The deal follows a $1.45 billion credit for Luxottica Group SpA's bid for United States Shoe Co. The bank also launched a $500 million credit for California Energy's acquisition of Magma Power.

Market sources point out that the Luxottica leveraged loan plays into one of Credit Suisse's developing strengths - leveraged lending. Pricing reflects the leverage and appeal of the implied BB-rated Luxottica.

Initial pricing for the loan for the Belluno, Italy-based manufacturer of eyeglass frames is the London interbank offered rate plus 200 basis points. Interim allocation fees are 100 basis points, with a $300,000 flat fee for $100 million co-agent commitments, according to market sources.

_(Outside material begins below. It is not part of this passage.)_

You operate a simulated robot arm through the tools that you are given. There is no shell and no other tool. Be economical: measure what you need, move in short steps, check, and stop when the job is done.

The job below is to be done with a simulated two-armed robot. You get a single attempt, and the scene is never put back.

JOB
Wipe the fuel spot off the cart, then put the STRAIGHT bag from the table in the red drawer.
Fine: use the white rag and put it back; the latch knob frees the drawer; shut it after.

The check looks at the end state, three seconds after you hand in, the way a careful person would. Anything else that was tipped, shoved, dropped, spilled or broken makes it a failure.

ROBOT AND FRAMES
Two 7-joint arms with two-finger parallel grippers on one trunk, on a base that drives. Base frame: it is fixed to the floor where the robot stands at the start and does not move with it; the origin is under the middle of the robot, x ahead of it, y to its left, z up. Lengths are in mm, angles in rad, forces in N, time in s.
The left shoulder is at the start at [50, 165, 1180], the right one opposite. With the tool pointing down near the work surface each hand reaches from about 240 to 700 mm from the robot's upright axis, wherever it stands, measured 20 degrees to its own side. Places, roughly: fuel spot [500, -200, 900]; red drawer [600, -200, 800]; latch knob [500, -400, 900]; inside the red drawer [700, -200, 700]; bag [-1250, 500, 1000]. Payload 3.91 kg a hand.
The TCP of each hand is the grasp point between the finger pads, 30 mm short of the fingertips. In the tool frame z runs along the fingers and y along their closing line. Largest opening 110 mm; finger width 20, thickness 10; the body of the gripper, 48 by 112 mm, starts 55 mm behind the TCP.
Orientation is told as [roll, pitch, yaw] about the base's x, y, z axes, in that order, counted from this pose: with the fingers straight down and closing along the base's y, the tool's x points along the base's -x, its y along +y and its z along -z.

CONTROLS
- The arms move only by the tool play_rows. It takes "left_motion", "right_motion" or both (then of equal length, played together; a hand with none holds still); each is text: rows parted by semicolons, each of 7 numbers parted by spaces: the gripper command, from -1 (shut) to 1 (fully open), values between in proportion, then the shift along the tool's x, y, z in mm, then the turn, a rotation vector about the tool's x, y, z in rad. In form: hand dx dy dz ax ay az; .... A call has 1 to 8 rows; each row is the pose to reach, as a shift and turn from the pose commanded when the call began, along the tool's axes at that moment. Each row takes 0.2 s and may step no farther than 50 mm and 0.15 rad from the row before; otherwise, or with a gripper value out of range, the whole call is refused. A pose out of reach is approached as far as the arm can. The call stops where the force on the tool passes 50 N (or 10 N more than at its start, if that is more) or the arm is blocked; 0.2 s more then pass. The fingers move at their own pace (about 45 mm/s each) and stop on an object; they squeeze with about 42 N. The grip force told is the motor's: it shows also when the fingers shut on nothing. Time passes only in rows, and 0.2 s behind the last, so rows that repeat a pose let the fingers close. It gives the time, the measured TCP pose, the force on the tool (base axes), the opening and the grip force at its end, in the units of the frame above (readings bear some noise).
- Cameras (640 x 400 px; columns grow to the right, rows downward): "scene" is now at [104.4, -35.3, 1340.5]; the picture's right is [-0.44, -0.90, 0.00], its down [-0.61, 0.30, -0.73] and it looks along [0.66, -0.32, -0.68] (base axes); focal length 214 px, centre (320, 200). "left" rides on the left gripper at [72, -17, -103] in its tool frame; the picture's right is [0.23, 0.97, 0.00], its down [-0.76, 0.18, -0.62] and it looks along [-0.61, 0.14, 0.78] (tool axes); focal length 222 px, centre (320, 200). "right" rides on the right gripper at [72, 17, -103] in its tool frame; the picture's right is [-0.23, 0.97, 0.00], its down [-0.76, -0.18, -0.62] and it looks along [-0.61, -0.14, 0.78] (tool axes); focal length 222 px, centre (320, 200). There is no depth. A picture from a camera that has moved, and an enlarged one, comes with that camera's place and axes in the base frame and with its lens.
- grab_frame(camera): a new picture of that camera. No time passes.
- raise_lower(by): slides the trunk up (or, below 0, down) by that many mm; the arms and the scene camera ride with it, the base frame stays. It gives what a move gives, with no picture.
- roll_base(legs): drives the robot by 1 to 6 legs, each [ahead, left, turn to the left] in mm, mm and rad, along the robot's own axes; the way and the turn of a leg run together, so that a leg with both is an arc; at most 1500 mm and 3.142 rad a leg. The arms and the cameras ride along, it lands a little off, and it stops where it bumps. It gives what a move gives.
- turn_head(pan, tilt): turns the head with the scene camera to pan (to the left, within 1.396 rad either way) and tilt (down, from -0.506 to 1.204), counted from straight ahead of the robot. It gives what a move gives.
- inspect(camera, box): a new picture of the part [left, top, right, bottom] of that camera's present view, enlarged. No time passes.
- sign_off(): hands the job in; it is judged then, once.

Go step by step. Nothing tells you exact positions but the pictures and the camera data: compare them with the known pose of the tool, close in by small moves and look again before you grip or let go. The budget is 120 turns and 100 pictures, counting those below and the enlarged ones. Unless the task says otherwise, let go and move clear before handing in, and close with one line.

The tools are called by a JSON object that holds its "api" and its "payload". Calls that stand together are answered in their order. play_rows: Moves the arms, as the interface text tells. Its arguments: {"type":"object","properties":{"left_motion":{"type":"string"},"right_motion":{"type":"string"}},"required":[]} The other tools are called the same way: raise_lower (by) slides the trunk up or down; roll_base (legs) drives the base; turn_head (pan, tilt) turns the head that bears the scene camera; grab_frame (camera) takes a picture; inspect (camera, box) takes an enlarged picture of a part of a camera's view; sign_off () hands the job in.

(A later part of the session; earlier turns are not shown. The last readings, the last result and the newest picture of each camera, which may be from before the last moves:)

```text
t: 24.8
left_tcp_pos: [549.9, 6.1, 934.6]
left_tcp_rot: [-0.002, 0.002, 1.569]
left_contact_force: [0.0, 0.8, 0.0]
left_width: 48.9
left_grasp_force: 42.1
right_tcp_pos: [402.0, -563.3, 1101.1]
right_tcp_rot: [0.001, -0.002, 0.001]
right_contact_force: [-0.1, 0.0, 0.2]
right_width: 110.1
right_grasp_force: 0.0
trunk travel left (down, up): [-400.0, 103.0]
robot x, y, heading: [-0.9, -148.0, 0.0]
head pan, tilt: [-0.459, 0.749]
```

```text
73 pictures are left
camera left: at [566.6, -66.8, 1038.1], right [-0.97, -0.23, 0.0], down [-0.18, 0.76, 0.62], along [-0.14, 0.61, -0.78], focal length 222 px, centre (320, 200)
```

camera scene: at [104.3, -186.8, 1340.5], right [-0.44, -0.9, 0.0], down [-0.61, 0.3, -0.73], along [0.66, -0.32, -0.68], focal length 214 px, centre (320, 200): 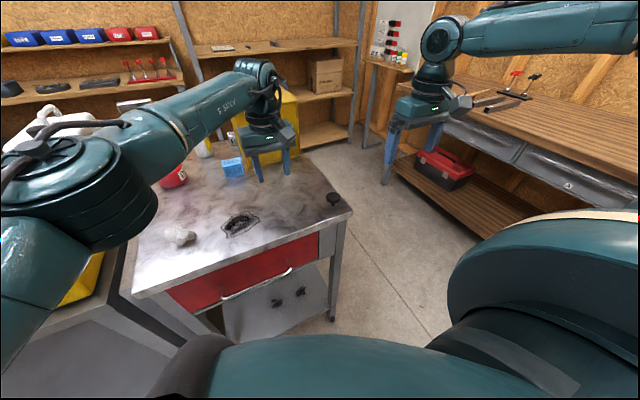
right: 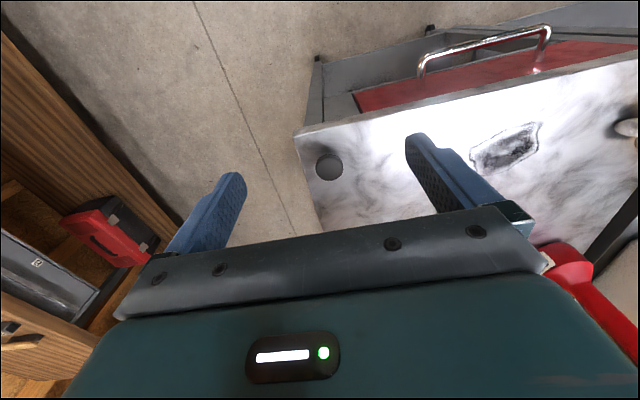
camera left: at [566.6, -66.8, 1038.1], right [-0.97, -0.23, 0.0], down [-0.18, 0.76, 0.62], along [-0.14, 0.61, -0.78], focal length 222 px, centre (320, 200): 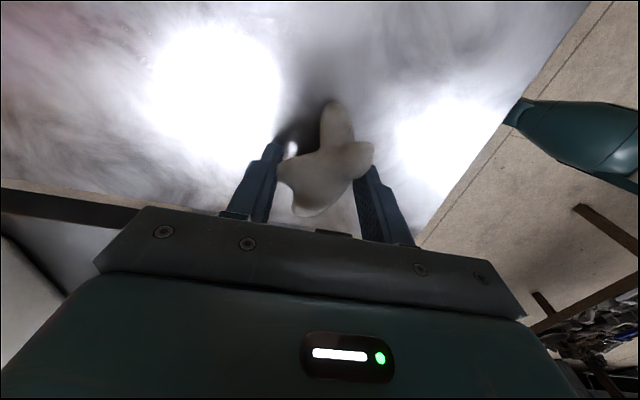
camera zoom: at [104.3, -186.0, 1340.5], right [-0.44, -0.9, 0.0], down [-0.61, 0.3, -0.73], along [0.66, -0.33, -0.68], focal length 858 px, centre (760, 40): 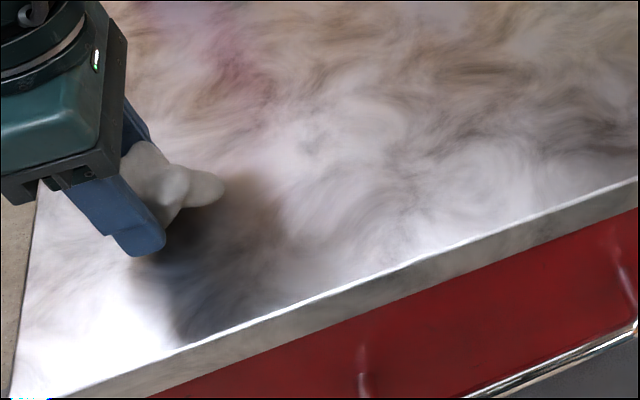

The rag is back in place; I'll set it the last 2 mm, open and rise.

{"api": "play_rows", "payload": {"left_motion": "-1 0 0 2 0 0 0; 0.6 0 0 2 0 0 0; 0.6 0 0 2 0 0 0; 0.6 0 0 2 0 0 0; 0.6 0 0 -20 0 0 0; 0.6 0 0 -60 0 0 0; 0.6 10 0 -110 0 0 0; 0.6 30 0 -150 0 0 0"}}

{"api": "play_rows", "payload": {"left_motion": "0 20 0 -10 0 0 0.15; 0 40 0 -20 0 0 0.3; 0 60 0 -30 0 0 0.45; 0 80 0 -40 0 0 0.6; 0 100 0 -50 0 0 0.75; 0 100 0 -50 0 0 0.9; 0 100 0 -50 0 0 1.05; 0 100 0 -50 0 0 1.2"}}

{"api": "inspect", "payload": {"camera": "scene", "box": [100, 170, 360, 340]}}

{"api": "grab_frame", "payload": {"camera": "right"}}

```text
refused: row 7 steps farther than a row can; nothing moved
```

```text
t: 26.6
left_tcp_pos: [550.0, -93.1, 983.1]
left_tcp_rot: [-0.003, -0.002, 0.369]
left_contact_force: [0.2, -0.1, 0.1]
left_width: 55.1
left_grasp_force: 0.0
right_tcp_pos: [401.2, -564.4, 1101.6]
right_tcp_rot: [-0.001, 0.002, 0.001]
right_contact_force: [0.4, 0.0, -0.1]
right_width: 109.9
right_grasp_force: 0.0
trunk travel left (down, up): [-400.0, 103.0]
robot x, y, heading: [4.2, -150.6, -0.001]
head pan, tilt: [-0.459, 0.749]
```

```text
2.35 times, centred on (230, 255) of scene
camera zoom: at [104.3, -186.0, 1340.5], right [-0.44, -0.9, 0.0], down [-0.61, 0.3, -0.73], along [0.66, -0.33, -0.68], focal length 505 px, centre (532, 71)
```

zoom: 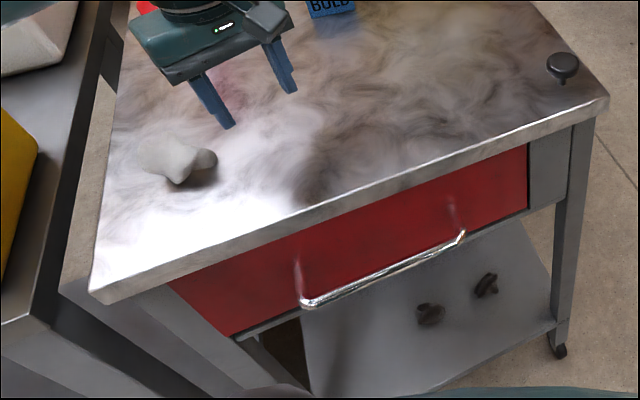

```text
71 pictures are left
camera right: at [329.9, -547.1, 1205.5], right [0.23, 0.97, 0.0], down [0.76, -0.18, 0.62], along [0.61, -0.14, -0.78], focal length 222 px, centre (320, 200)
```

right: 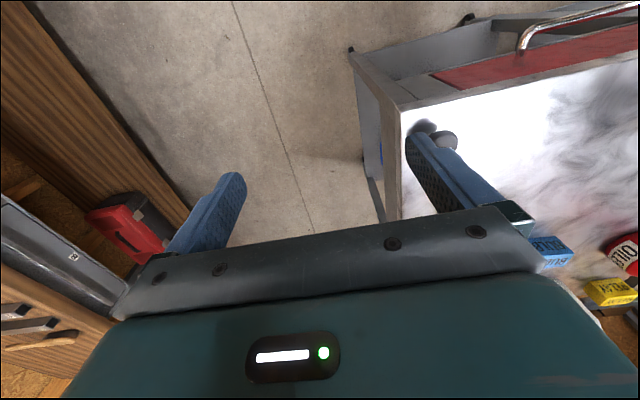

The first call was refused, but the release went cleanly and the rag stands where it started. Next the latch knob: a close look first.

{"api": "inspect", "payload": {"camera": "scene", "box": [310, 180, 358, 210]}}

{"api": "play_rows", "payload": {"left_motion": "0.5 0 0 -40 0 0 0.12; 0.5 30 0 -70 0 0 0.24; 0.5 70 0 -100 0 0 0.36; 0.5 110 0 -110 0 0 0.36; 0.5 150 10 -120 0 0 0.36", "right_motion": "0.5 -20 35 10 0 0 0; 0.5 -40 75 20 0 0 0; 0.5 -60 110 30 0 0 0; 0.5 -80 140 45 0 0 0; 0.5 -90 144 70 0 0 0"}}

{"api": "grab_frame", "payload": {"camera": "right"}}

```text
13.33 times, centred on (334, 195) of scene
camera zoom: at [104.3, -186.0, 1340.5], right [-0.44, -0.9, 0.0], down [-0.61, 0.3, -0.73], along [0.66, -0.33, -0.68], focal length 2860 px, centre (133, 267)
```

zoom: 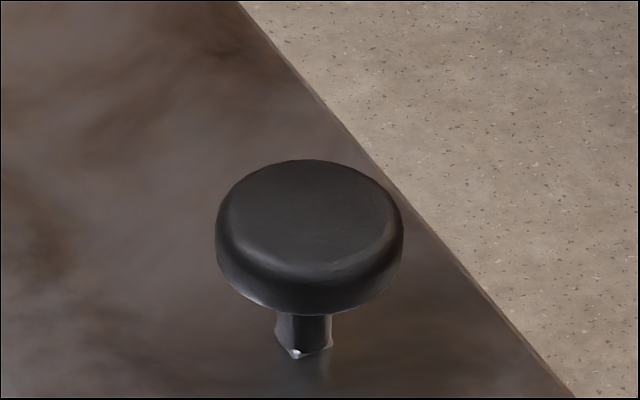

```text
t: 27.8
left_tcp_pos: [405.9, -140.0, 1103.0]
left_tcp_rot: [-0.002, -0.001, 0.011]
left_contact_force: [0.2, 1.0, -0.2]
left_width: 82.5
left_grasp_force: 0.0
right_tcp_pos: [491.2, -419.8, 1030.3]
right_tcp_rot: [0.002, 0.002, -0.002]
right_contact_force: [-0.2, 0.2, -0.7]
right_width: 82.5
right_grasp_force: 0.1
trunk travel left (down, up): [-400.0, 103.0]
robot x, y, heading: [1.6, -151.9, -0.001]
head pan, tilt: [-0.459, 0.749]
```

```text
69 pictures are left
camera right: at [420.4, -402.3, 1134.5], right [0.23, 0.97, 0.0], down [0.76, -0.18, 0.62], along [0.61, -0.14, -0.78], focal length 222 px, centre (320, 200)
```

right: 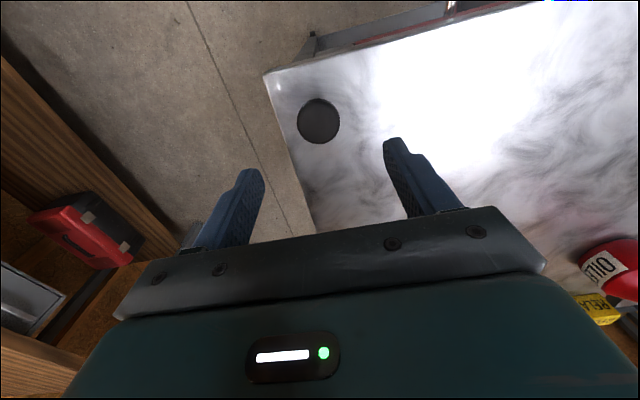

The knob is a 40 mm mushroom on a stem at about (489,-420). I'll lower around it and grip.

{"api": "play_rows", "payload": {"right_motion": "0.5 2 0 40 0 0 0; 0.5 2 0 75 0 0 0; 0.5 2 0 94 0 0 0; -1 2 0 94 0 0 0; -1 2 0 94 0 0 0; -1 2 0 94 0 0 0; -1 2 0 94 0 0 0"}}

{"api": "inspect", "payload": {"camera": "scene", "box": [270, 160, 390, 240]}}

The Luxottica loan is divided into two six-year parts: a $1 billion term loan and a $450 million revolver.

The Roche credit has an $800 million six-year term loan and a $450 million five-year revolver. Fees are Libor plus 37.5 basis points, without any up-front fees.

The firm is apparently continuing to build the leveraged lending staff that was created last summer. The bank had already established itself as one of the leading investment grade lenders.

"Leveraged recapitalization or acquisition finance will be an important part of the business," said Bruce Ling, head of syndications at the firm. "The traditional investment grade business, project finance, will remain important and central to our strategy.

"But, I think the profit dynamics of the leverage or acquisition finance business are so attractive that it's only appropriate that we assign significant resources to that segment of the market."

In March, CS Holding's CS First Boston unit recruited a former Bankers Trust New York Corp. executive, Mark Patterson, to become managing director of U.S. debt finance.

Mr. Patterson is credited with building the junk bond division of Bankers Trust.

Mr. Ling, another former Bankers Trust executive, became the head of syndications in July.